Reproduce the listing below word for word, with no pictures.

+++

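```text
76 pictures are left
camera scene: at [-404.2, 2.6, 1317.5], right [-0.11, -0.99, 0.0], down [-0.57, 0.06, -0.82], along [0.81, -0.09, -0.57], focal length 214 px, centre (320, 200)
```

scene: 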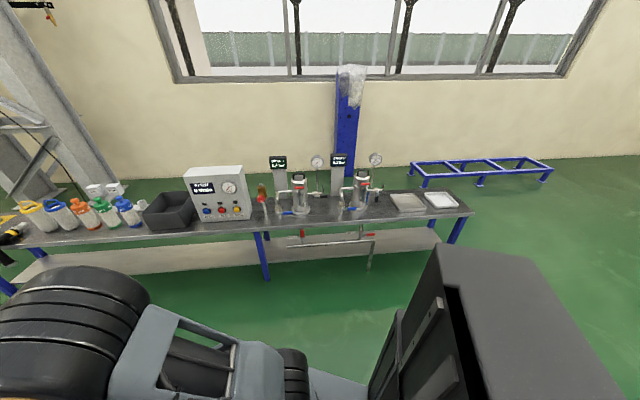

+++

- [Solution for this problem]:
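```text
76 pictures are left
camera scene: at [-404.2, 2.6, 1317.5], right [-0.11, -0.99, 0.0], down [-0.57, 0.06, -0.82], along [0.81, -0.09, -0.57], focal length 214 px, centre (320, 200)
```

scene: 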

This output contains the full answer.